■ Work to complete:
1. I need one stretch of the extracted text verbatim, from "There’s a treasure" to "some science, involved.".
2. Continue the extracted text that opens with "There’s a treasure".

*** Extracted text ***

There’s a treasure trove of knowledge and research around major gift fundraising. What works well. What doesn’t work at all. What’s, at best, half-baked.
It’s not rocket science. But there’s definitely art, and some science, involved.
The gestalt way of thinking about the three secrets boils down to simply being:
(2) systematic and
But, I’m pretty pragmatic. So I’d like to give you something more practical.
If I had to pick the top three practical secrets to success, they would be the following:
There’s only one person to consider asking for a major gift.
1. A. Qualified. Prospect.
Not Bill Gates (or your local community equivalent), who’s never given to you and with whom no one in your organization has a connection. Not Joe Blow in your database who’s made only one gift and never engaged with you in any other way.
Trying to put the cart before the horse when it comes to building your list of folks with whom you’ll ultimately engage in the major donor cultivation journey will get you just as far as would asking a horse to push your buggy into town.
Not very far.

*** Supplied material ***

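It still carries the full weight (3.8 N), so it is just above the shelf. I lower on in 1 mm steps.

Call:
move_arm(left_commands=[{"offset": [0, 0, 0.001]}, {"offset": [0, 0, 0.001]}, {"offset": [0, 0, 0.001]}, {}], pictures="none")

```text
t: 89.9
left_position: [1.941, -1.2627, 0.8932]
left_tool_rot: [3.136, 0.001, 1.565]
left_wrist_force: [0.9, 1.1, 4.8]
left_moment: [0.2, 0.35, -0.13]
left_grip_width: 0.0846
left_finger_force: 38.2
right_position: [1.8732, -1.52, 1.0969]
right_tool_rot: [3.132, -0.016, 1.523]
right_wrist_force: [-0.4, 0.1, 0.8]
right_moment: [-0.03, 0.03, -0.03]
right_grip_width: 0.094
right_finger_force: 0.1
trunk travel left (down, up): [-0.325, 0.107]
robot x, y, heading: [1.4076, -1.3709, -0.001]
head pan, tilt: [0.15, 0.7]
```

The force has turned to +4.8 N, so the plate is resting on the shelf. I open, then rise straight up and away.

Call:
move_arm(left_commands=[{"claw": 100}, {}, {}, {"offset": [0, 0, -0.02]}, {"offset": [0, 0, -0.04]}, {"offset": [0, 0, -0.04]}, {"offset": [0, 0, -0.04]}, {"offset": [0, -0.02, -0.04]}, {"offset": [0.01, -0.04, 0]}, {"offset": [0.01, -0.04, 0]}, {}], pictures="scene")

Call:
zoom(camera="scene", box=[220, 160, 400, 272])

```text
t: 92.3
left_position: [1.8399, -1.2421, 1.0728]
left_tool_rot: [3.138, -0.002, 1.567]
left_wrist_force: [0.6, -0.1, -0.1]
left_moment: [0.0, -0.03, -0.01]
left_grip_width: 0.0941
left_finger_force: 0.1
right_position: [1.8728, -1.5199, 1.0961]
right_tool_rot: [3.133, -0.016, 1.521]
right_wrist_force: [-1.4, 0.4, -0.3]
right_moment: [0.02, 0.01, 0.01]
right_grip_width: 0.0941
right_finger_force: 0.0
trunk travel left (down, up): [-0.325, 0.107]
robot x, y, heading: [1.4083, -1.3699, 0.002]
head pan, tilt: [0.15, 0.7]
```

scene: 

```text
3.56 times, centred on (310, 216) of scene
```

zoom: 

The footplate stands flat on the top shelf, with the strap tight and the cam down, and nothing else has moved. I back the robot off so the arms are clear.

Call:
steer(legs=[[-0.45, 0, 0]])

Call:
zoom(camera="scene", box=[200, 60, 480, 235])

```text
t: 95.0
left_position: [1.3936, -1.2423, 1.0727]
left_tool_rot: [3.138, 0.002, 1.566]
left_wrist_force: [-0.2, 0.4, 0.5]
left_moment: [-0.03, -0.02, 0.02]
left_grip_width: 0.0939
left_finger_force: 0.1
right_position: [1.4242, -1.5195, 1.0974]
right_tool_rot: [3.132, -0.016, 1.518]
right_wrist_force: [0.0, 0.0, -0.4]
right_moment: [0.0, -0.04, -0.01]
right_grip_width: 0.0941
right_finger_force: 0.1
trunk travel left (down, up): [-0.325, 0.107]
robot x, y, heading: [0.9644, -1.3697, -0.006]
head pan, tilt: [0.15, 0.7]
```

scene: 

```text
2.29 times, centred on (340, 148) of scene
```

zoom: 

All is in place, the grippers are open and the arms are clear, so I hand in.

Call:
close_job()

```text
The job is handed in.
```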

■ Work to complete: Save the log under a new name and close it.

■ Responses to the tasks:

***

■ Responses to the tasks:
1.
There’s a treasure trove of knowledge and research around major gift fundraising. What works well. What doesn’t work at all. What’s, at best, half-baked.
It’s not rocket science. But there’s definitely art, and some science, involved.

2.
You need a system to find out who your folks are, pronto, so you don’t squander precious time and resources clogging up your major donor pipeline and beating your head against the proverbial wall.
Major Donor Qualification TIP: Don’t assume. Just because a donor has given at a certain dollar level, or because you’ve got predictive modelling that marks them as “likely” to make a major gift, does not mean that donor wants to relate to you personally or be a part of your major gifts ‘program.’ In fact, only about a third of the people on your original prospect list will respond to your attempts to build a closer relationship with them over time. If you have a caseload of 150 prospects, and only 50 will respond to your ‘moves,’ then you have 100 donors clogging up the works. Worse still, if you’ve pulled them out of your regular cultivation process (where they may have heard from you 12 – 24 times/year), now they’re hearing very little from you. In your attempt to pay them special attention, you’re providing them less attention than they’re used to. If you don’t get them out of that clogged major donor pipeline, they may very well get stuck there and stop giving at all. Free them to be who they want to be (e.g., $1,000 annual donors who are unlikely to ever give much more). Free your major donor portfolio so you can attend to the third of your donors most likely to respond to your tender loving care. The qualification process is like Drano for a clogged pipe.
There’s only one time to ask for a major gift.
2. When. Your. Donor. Is. Ready.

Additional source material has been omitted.